Here is a key excerpt from the link above:

“Looking at the data from 2011 (latest published data) in Spain, 35,505 children were found to be in OOHC (the data refers to December 31st that year), that represents a ratio of 45.7 per 10,000 minors in the population. Of those, 60.4% were found to be in foster care and the remaining 39.6% in residential care.”

In comparison to the United States, these numbers are astonishingly low. Spain has 46.5 million people, and the USA an estimated 320 million. So the USA has almost seven times the population, but approximately 15 times the number of children in state custody. Making the contrast even more extreme is the fact that almost half of the children considered to be in “state custody” in Spain, are actually living with extended family.

So, in summary about 20,000 children are outside the extended family unit in Spain, v. more than 400,000 in the secularized and “modernized” United States. Anecdotally, as well, we hear far, far less about children being abused while in state custody in Spain than we do in America. How much of this is due to religious tradition and practice in Spain is hard to assess, but it certainly can not be ignored. The impact of neighborhood/community/societal pressure on parents to treat their children properly and according to centuries-old mores can not be understated, either.
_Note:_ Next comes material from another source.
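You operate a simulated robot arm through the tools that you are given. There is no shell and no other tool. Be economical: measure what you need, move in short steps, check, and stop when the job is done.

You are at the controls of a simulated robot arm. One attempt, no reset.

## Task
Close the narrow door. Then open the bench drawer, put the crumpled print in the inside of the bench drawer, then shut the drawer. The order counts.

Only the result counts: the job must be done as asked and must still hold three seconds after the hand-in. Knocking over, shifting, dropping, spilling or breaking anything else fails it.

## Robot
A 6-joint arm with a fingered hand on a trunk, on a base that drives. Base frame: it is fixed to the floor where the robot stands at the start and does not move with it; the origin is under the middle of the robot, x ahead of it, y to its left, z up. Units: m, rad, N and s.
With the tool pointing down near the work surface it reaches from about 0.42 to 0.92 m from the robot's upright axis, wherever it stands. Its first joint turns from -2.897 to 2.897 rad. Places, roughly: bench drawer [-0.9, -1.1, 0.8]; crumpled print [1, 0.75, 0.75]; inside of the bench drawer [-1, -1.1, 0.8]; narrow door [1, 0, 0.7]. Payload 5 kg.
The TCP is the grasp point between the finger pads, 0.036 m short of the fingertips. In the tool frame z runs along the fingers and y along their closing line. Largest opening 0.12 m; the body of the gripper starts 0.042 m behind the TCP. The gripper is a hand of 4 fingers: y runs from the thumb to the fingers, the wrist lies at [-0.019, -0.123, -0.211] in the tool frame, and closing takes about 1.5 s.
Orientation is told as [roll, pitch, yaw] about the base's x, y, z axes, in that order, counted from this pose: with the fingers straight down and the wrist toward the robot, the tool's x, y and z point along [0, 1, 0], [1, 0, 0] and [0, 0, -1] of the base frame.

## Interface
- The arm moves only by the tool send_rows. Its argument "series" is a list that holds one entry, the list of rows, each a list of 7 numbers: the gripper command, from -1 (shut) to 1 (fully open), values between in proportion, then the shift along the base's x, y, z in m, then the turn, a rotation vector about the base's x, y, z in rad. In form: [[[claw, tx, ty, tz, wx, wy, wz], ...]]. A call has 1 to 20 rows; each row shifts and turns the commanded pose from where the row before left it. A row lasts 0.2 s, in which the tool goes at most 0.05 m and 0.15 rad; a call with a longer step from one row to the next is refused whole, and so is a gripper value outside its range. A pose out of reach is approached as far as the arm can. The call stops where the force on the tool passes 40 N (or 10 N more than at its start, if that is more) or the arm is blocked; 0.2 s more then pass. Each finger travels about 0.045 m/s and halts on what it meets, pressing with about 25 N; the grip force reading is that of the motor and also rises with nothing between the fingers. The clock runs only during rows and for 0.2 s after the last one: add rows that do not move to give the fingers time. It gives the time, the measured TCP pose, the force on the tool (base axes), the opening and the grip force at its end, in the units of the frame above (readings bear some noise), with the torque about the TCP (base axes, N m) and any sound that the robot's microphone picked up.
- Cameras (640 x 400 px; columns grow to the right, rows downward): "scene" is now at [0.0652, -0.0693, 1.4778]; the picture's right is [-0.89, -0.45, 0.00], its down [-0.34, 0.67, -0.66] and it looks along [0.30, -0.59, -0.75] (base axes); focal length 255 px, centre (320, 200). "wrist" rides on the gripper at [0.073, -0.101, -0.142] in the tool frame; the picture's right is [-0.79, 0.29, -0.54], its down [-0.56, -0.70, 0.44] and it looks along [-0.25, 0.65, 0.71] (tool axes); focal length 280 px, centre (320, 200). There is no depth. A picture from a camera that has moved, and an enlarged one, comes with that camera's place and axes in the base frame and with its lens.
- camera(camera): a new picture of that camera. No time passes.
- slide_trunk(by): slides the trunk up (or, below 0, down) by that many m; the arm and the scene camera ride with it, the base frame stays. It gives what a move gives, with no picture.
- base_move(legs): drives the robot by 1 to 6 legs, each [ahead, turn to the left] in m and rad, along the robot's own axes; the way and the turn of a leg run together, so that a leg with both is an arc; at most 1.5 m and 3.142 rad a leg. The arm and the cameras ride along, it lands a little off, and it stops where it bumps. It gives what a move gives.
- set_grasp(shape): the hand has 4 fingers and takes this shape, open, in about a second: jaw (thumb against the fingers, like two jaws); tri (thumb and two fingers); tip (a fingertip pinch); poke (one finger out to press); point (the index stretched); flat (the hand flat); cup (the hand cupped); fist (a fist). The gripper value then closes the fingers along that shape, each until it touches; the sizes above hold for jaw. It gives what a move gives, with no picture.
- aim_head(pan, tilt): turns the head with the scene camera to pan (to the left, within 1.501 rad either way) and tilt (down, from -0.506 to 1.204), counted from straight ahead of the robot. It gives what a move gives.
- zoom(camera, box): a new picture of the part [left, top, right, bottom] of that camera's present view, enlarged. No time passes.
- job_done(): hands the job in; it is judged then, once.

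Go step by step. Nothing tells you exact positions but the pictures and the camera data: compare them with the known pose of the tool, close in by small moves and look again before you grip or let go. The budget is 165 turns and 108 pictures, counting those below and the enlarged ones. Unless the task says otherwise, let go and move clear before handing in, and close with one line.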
These may not be the “advanced” methodologies of the more secularized/modernized nations, but they sure seem to be effective in keeping the state out of the home and the local community.

While there are only 20,000+ Spanish children in residential care in Spain, there have been studies done showing that these children, predictably, struggle with adjustment, behavioral, and transition-to-adulthood issues, as they do in any nation where children are kept for long periods in such settings. But, another very interesting tidbit about Spain, is that has not yet been overwhelmed and cowed by modern psychiatry.


(mindfreedom.org.)

Here is the next excerpt:

“In recent years the focus of research in residential care has been directed towards the growing emotional and behavioural problems of these children and young people and the problems an adequate treatment poses. Data from international literature shows a large incidence of these types of problems and the difficulty of good detection, referral, and treatment… The first Spanish research to provide data on the prevalence of these problems in residential care was carried out in the autonomous community of Extremadura…and showed that 27% of the children between 6 and 18 years old were having psychological treatment.”

The article is clear that this low usage of “professional” treatment to address the few children unfortunate enough to need institutional care is “unacceptable,” and that something must be done to boost these rates. But is this really a problem? I think you know how I feel about that. Spain’s kinship care children do much, much better than their residential care kids, and they have almost zero interaction with the psychiatric profession. It is admitted that the vast majority of kids raised by their grandparents (the vast majority of kinship arrangements) emerge well-balanced and successful, as compared to their peers in Spain’s residential care programs—even those who have been in “treatment.”


(shutterstock.com)

Compounding the disparity between Spanish children in kinship care and those in institutional settings when it comes to success rates is the fact that almost half the children in the latter setting are NOT Spanish, but recent illegal immigrants from North Africa. Difficulties in acculturation and in learning the language make the challenges of producing well-balanced and successful adults with such children a much more difficult proposal; but, the article suggests, the Spanish government has somehow managed to reduce the incidence of this influx where other European nations (and the U.K. and the USA) have not.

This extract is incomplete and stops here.